Adam Arcuragi is a singer-songwriter born in Atlanta, now based in Philadelphia. “She Comes to Me” is from his second full-length CD, I Am Become Joy, released in June on High Two Records. MP3 via High Two. Thanks to Largehearted Boy for the lead.

Free, legal MP3: Afternoons (orchestral, neo-hippie vibe meets solid songwriting)

“Say Yes” – Afternoons

This one carries the wacky, group-sing, neo-hippie vibe of the Polyphonic Spree but with the added benefit of really solid songwriting.

“Say Yes” unfolds with a jaunty, trumpet-led rhythm augmented by a loopy backing vocal that brings the Star Trek theme song to mind. In the indie world, lots of songs pretty much end there–quirky, big-ensemble intro, and that’s all we get. To its credit, “Say Yes” develops resoundingly beyond its minute-long intro, presenting us next with a verse featuring a non-repeating melody that stretches out for more than 40 seconds, incorporating 18 measures of music. That’s all but unheard of in a rock band, but then again, Afternoons are an idiosyncratic rock band at best, being a seven-piece ensemble that includes two drummers, a trumpet player, and a classically trained opera singer. Three of the seven players were in the L.A.-based band Irving, which has been put aside now that that band’s side projects have apparently overshadowed the main act (another Irving offshoot is Sea Wolf).
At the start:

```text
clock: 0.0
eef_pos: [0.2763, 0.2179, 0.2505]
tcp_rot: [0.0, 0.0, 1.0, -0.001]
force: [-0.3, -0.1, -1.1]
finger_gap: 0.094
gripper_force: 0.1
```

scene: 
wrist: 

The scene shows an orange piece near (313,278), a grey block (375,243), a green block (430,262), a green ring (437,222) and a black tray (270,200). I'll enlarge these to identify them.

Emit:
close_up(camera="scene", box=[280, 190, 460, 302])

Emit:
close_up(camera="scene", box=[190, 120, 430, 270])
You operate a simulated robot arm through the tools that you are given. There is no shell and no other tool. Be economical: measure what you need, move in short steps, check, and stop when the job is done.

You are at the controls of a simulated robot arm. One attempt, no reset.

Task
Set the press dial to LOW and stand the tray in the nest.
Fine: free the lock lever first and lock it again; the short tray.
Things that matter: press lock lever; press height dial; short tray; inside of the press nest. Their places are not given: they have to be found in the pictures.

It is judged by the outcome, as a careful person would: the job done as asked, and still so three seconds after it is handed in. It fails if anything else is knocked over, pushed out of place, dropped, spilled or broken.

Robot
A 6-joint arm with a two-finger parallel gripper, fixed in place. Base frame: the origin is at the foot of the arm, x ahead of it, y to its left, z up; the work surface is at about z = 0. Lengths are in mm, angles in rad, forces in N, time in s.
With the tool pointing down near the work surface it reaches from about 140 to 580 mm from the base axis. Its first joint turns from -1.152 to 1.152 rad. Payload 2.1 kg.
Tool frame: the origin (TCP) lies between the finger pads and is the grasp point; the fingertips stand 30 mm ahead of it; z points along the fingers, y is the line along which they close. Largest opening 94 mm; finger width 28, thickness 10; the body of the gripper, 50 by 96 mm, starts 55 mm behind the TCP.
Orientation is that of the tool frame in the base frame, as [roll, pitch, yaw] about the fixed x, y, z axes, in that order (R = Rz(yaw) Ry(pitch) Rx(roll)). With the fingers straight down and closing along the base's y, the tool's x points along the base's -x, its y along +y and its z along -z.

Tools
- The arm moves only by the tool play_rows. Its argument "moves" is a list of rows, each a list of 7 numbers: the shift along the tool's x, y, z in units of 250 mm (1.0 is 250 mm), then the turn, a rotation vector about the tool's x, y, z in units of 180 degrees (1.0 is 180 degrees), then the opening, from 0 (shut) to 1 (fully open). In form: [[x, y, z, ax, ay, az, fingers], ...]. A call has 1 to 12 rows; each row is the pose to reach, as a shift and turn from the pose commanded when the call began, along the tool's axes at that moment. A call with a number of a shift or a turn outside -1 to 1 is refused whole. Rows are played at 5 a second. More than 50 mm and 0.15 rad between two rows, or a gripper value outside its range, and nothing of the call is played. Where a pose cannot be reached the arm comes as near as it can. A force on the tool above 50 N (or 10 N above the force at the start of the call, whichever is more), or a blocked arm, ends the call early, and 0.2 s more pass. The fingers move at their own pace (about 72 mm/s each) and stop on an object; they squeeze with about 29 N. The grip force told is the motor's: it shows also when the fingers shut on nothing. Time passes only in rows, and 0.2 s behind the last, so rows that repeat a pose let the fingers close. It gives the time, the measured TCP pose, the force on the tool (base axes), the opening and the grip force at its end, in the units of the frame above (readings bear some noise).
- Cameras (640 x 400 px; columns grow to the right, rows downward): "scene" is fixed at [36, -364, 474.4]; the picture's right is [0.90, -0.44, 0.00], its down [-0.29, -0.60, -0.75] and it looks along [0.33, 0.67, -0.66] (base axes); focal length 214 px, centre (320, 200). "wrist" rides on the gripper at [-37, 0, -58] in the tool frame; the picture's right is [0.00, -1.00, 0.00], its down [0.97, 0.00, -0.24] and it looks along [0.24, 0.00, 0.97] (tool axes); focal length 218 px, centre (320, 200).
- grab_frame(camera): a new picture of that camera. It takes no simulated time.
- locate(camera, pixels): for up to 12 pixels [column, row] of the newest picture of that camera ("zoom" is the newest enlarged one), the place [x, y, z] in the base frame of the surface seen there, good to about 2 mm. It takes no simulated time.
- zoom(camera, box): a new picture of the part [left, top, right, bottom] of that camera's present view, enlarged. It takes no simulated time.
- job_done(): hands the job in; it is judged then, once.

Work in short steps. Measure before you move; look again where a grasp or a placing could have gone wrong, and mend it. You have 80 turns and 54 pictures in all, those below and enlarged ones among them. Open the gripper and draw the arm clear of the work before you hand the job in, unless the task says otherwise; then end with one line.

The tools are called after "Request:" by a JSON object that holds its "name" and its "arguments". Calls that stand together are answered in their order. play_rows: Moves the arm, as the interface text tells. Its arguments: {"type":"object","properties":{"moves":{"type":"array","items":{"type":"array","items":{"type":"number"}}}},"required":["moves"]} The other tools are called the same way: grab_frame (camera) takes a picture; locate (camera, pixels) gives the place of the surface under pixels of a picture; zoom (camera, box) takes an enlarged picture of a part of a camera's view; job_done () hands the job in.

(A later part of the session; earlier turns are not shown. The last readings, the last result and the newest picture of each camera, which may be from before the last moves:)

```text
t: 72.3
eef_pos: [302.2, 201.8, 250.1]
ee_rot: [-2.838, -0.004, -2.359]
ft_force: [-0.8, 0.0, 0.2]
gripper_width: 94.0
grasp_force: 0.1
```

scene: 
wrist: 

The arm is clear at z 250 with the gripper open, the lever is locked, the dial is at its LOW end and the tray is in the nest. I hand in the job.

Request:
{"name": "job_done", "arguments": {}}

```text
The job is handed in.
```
The chorus, by the way, is nicely thought out too, and an apt counterpart to the extended verse: simply the words “say yes,” architected into the bouncy trumpet refrain of the introduction. For something this big-hearted and loose-limbed, “Say Yes” is a pretty tight composition. It will eventually appear on Afternoons’ debut CD, which is recorded but seems to lack, thus far, a release date. The band has been selling EPs at shows in L.A. but that’s about it so far. MP3 courtesy of Irving’s web site. Thanks to Filter for the tip.